## begin Selection

Nos tenemos que ir a marzo de 1945. Los rusos se acercaban a marchas forzadas hacia Berlín, persiguiendo los jirones destrozados de la Wehrmacht, y en el frente occidental el panorama no era mucho más alentador. A esas alturas del partido, los ejércitos alemanes ya solo eran una sombra desdibujada de la afinada máquina militar que había pasado como un rodillo sobre prácticamente toda Europa apenas cuatro años antes.

 

Las catastróficas pérdidas en el este, unidas al incesante bombardeo británico y estadounidense de los centros industriales alemanes, habían reducido a la orgullosa Wehrmacht a una tropa mal equipada, con uniformes gastados en muchos casos, un armamento variopinto y unas cadenas de mando pulverizadas y formada por hombres demasiado viejos y chicos demasiado jóvenes que no deberían estar allí. El panorama en la guerra naval era igual de catastrófico, y en la guerra aérea no era mucho más alentador. El mundo se derrumbaba en torno a ellos en una vorágine final de fuego, destrucción y muerte de la que nadie podía salir.

 

En medio de ese caos, un joven oficial de la Luftwaffe llamado Adolf Galland había sido convocado a una reunión con el mismísimo Hermann Göring. El jerarca nazi ya no estaba en Berlín, asolada por los bombardeos y reducida a una pila de escombros humeantes, sino que se encontraba atrincherado en su refugio de Carinhall, un palacio de opereta atestado de obras de arte robadas que merecería una historia aparte. Galland, un as de caza alemán con más de noventa y seis derribos confirmados, llevaba apartado del frente desde 1941, cuando fue nombrado inspector general de cazas y esperaba que aquella reunión fuese la última.

## end Selection
## begin Recorded data

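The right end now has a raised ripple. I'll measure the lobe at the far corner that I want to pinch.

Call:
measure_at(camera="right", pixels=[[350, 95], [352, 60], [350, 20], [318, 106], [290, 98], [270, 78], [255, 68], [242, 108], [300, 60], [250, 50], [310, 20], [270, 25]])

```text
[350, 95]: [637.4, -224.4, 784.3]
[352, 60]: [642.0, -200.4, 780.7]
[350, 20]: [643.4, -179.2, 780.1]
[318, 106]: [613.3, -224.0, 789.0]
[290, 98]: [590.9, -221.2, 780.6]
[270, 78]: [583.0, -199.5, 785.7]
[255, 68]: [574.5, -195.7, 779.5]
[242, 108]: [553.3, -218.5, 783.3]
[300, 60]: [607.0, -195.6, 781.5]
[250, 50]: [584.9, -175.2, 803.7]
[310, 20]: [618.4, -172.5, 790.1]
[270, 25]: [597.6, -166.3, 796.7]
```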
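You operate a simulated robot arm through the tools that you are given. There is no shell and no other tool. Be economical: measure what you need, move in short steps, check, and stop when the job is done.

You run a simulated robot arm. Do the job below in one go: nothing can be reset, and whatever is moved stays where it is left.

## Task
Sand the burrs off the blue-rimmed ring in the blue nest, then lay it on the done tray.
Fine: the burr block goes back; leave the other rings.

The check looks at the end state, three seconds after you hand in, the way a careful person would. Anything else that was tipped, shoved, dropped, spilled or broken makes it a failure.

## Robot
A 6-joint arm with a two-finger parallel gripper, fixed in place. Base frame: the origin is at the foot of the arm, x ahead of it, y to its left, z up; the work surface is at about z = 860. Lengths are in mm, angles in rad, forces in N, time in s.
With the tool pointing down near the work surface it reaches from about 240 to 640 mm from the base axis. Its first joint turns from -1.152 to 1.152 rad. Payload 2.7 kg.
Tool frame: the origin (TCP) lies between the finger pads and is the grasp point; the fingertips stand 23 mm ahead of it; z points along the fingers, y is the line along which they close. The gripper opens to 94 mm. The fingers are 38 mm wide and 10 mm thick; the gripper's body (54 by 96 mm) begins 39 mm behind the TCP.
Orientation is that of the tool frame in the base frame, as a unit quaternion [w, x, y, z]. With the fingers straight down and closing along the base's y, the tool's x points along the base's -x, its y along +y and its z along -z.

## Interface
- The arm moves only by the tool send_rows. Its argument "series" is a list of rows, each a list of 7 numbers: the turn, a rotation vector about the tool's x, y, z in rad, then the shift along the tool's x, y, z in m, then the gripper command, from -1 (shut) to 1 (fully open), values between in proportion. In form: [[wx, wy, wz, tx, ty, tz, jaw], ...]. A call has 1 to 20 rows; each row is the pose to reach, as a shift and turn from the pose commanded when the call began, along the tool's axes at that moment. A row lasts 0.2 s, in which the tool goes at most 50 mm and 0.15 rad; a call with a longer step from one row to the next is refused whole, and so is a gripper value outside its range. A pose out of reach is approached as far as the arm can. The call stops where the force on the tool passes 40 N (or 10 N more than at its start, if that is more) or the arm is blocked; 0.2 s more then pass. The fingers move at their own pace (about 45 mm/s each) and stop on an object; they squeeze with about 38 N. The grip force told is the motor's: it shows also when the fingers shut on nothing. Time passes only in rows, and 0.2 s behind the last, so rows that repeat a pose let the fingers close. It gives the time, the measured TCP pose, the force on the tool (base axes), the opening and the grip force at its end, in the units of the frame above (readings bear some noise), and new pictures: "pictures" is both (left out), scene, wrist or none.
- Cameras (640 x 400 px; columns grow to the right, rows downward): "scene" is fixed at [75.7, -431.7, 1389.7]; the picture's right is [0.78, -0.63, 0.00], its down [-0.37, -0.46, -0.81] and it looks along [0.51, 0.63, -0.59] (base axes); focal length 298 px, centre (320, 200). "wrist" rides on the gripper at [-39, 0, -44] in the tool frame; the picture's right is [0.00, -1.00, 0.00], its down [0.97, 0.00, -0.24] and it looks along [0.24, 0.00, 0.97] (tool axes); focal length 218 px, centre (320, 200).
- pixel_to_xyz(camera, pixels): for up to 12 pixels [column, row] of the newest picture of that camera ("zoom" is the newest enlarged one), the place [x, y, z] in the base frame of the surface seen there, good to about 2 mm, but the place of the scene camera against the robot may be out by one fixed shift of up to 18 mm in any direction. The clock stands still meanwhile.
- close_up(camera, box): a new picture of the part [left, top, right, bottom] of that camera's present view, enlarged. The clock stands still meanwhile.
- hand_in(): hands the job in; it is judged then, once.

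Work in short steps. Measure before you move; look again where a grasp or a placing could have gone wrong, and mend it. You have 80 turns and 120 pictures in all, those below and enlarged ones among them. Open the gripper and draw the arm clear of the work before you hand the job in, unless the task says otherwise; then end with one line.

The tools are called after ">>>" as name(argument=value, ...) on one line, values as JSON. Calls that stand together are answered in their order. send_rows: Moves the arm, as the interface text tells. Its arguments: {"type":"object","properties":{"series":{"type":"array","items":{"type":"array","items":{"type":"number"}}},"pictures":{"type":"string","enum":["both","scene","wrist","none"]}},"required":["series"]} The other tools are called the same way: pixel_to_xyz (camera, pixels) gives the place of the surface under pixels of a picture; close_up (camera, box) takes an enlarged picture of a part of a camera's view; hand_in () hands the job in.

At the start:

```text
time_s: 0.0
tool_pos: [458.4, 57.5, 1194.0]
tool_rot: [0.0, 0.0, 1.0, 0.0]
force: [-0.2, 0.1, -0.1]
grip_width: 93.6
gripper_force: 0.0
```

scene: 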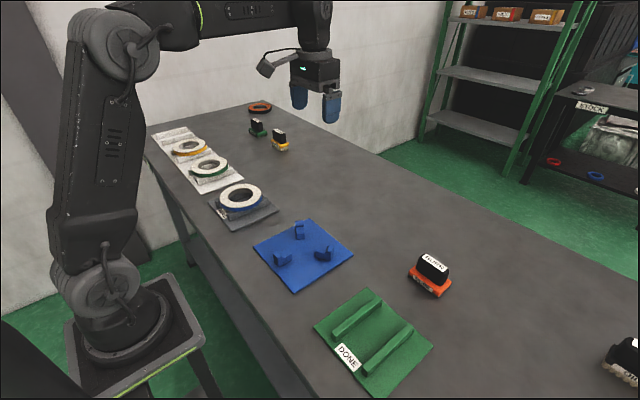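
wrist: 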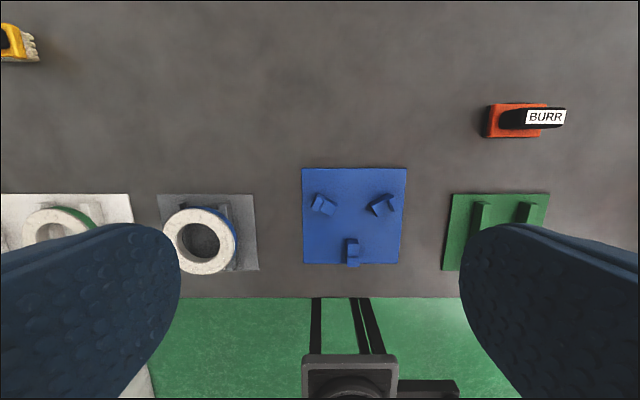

## end Recorded data

Set down the selection as it stands from "En medio de" to "fuese la última.", and nothing more.

Output:
En medio de ese caos, un joven oficial de la Luftwaffe llamado Adolf Galland había sido convocado a una reunión con el mismísimo Hermann Göring. El jerarca nazi ya no estaba en Berlín, asolada por los bombardeos y reducida a una pila de escombros humeantes, sino que se encontraba atrincherado en su refugio de Carinhall, un palacio de opereta atestado de obras de arte robadas que merecería una historia aparte. Galland, un as de caza alemán con más de noventa y seis derribos confirmados, llevaba apartado del frente desde 1941, cuando fue nombrado inspector general de cazas y esperaba que aquella reunión fuese la última.